_Brief 1_
The required output consists solely of the lines from the one containing "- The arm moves" down to the one containing "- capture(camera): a", both included, each quoted exactly.
BEGIN Source data
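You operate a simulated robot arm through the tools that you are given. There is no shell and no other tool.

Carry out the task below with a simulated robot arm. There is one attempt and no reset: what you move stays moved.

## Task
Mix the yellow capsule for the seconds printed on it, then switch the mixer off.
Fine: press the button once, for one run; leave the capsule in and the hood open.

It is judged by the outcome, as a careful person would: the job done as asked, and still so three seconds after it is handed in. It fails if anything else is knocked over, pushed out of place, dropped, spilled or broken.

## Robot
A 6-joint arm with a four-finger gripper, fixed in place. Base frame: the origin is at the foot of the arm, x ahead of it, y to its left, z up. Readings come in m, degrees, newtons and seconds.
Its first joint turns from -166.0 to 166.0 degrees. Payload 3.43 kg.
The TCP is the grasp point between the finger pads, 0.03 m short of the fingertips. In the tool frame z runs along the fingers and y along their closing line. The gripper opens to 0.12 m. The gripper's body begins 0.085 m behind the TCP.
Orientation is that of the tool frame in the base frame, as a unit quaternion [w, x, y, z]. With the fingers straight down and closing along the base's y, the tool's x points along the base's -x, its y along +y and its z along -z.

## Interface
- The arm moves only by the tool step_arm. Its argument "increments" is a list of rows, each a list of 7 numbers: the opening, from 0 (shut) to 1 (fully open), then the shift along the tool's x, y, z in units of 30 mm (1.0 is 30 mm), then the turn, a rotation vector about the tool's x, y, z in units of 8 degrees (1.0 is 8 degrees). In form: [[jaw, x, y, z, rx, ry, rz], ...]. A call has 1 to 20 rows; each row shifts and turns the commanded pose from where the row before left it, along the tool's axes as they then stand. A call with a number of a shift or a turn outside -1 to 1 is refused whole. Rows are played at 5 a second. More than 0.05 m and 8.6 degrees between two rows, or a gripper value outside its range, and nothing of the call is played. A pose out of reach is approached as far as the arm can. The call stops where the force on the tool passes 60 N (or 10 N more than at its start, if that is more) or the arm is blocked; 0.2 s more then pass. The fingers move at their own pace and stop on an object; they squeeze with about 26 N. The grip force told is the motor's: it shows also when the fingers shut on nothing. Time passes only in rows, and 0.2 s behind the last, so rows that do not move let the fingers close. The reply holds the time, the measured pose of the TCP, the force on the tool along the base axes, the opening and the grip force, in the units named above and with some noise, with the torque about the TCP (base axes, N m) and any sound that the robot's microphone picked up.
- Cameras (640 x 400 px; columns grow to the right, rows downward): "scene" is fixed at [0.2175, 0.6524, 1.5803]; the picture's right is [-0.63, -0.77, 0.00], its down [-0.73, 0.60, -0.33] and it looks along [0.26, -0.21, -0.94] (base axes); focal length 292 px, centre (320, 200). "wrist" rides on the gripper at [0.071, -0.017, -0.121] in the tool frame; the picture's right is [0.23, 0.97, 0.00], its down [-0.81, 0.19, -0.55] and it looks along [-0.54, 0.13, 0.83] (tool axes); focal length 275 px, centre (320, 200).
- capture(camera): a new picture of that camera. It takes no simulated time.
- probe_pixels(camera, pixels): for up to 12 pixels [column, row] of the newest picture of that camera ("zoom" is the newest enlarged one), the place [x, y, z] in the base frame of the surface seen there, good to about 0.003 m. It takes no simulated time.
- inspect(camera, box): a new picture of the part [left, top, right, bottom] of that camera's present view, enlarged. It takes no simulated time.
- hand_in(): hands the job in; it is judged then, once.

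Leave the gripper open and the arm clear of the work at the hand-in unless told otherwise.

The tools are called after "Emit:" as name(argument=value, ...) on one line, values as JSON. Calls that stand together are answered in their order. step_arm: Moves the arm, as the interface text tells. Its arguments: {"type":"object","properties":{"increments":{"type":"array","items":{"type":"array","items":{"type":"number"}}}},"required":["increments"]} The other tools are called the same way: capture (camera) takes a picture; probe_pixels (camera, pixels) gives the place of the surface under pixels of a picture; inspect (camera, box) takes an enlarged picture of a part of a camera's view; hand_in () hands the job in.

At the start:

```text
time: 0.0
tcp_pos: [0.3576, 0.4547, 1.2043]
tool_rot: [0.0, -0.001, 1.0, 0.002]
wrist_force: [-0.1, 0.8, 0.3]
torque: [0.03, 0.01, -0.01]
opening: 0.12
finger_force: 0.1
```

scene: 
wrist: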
END Source data
BEGIN Extract provided
Isso desmonta o mito de que não há relação entre a MP 579 e a presente crise. Assim chegamos ao núcleo do problema. Como se valorizam as opções energéticas no sistema? O que comanda o acionamento das usinas térmicas? Que modelo é este que adotamos no Brasil?

9 – O modelo mercantil mimetizado.

Esse é o assunto que, pela sua complexidade, já deveria causar um espanto capaz de rever todas as certezas implantadas desde 1995. Infelizmente, parece que esse enredamento não é suficiente para que a sociedade brasileira perceba que há algo errado.

Podemos começar pela principal hipótese adotada na reforma institucional de 1995; a de que é possível se implantar um modelo competitivo por energia num sistema cujas características exigem a geração cooperativa.

As gerações reais das usinas brasileiras são muito variáveis e nada têm a ver com os contratos comerciais. Isso é um problema para os fundamentalistas do mercado por energia. Num sistema térmico, as usinas têm uma capacidade de fornecimento dada por suas características técnicas e pelo combustível que usam. Nesse sistema a geração das usinas está ligada umbilicalmente à sua comercialização. Se uma usina não tem o preço do mercado, não é acionada.

A inconstância da geração hidráulica de uma usina no Brasil é um estorvo para quem quer mimetizar um sistema térmico, pois a produção física é uma decisão do operador do sistema que age monopolisticamente e não tem conhecimento dos contratos comerciais. Mas, apesar do Brasil poder implantar um mercado de potência (que será explicado mais tarde), a ideologia foi mais forte e inventou um valor fixo de energia, um certificado que pudesse “emular” o padrão térmico, a “garantia física”, um conceito que só existe aqui.

Os gráficos abaixo mostram a geração real de algumas usinas hidroelétricas nos anos 2004 a 2012 (curvas coloridas, uma para cada ano).

Gráfico 18, 19 e 20 : Geração real e Garantia Física de algumas usinas.

Como se vê, a geração física é extremamente variável e essa dispersão não se dá apenas a nível mensal. Há anos onde se nota que uma usina gera bem mais do que em outros anos.
END Extract provided
_Brief 2_
Go on with the extract provided that begins "Isso desmonta o" from its last line.

_Task output 1_
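- The arm moves only by the tool step_arm. Its argument "increments" is a list of rows, each a list of 7 numbers: the opening, from 0 (shut) to 1 (fully open), then the shift along the tool's x, y, z in units of 30 mm (1.0 is 30 mm), then the turn, a rotation vector about the tool's x, y, z in units of 8 degrees (1.0 is 8 degrees). In form: [[jaw, x, y, z, rx, ry, rz], ...]. A call has 1 to 20 rows; each row shifts and turns the commanded pose from where the row before left it, along the tool's axes as they then stand. A call with a number of a shift or a turn outside -1 to 1 is refused whole. Rows are played at 5 a second. More than 0.05 m and 8.6 degrees between two rows, or a gripper value outside its range, and nothing of the call is played. A pose out of reach is approached as far as the arm can. The call stops where the force on the tool passes 60 N (or 10 N more than at its start, if that is more) or the arm is blocked; 0.2 s more then pass. The fingers move at their own pace and stop on an object; they squeeze with about 26 N. The grip force told is the motor's: it shows also when the fingers shut on nothing. Time passes only in rows, and 0.2 s behind the last, so rows that do not move let the fingers close. The reply holds the time, the measured pose of the TCP, the force on the tool along the base axes, the opening and the grip force, in the units named above and with some noise, with the torque about the TCP (base axes, N m) and any sound that the robot's microphone picked up.
- Cameras (640 x 400 px; columns grow to the right, rows downward): "scene" is fixed at [0.2175, 0.6524, 1.5803]; the picture's right is [-0.63, -0.77, 0.00], its down [-0.73, 0.60, -0.33] and it looks along [0.26, -0.21, -0.94] (base axes); focal length 292 px, centre (320, 200). "wrist" rides on the gripper at [0.071, -0.017, -0.121] in the tool frame; the picture's right is [0.23, 0.97, 0.00], its down [-0.81, 0.19, -0.55] and it looks along [-0.54, 0.13, 0.83] (tool axes); focal length 275 px, centre (320, 200).
- capture(camera): a new picture of that camera. It takes no simulated time.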

_Task output 2_
O que são as linhas pontilhadas? Elas são as Garantias Físicas (GF) das usinas. É um número que não consta nem nos manuais das turbinas nem do gerador. Elas são valores de escritório calculados por um complexo método que atribui a essas usinas um valor fixo que é a sua “importância” no sistema como um todo e, consequentemente,  a sua capacidade de venda de energia. Esse é o número que faz a “ponte” entre o mundo real e o mundo comercial. Já que a geração real é tão variável e comandada pelo Operador Nacional do Sistema, essa GF foi o nosso “jeitinho” para imitar um sistema de base térmica. Como vamos perceber, essa ponte “balança” bastante, pois há diferenças da ordem de 70% entre a geração real e a GF.

Atenção! A GF não é a energia média, como pode parecer. Por exemplo, Vejam abaixo o caso de Jupiá.

Gráfico 21 : Geração real e garantia física de Jupiá

Assim começa a jabuticaba brasileira. Para tentar implantar um mercado de energia (kWh) a partir do nosso sistema, tão diferente dos outros, a GF é uma avaliação da parcela da energia total que o sistema produz atribuído a cada usina. A variabilidade da geração, a grande vantagem do sistema brasileiro sob o comando de um operador que age monopolisticamente e retira o máximo de energia do sistema, se transforma num mundo comercial virtual complexo e instável. Toda essa complicada manobra foi imaginada apenas para pode imitar sistemas totalmente diversos do nosso.

A metodologia é extremamente complexa e de credibilidade relativa. Ela envolve a simulação da operação por um período futuro. Essa dependência do porvir é justamente um dos problemas desse certificado, pois, uma vez definido o valor, se algumas usinas não se concretizarem, todos os certificados seriam afetados, pois a operação simulada deveria ser alterada. Isso não sendo feito, os erros se acumulam.

10 – Atenção! Não é física quântica!

Ao contrário dos outros sistemas que, para calcular a capacidade de atendimento de uma demanda somam-se as capacidades individuais das usinas, no Brasil, faz-se ao contrário. Primeiro determina-se a capacidade do sistema e depois se divide o resultado pelas usinas.

Para todo esse processo usa-se um software feito para a operação do sistema, o NEWAVE. Ele é que determina todos os parâmetros que vão definir as grandezas comerciais. Como o histórico de energias afluentes está limitado a 80 anos, é usada uma série sintética estendida de 2.000 anos para os cálculos mostrados a seguir [1].

Como é que se garante que o sistema atende uma determinada demanda? Quando, nas simulações utilizadas, o custo médio de operar o sistema (cmo médio) é igual ao custo médio de construir uma nova usina. Vejam o que diz o documento oficial do governo (CNPE Comitê Nacional de Política Energética).

“Seguindo os critérios de garantia de suprimento estabelecido pelo CNPE, o processo é considerado convergido quando, no mínimo, um subsistema de cada sistema regional atende ao critério de igualdade entre o custo marginal de operação médio anual – CMO e o custo marginal de expansão – CME, admitida uma tolerância.” Assim fica definida a capacidade total do sistema em atender uma Carga Crítica (ccrítica na fórmula).

Essas equações abaixo fazem parte da metodologia de determinação da garantia física.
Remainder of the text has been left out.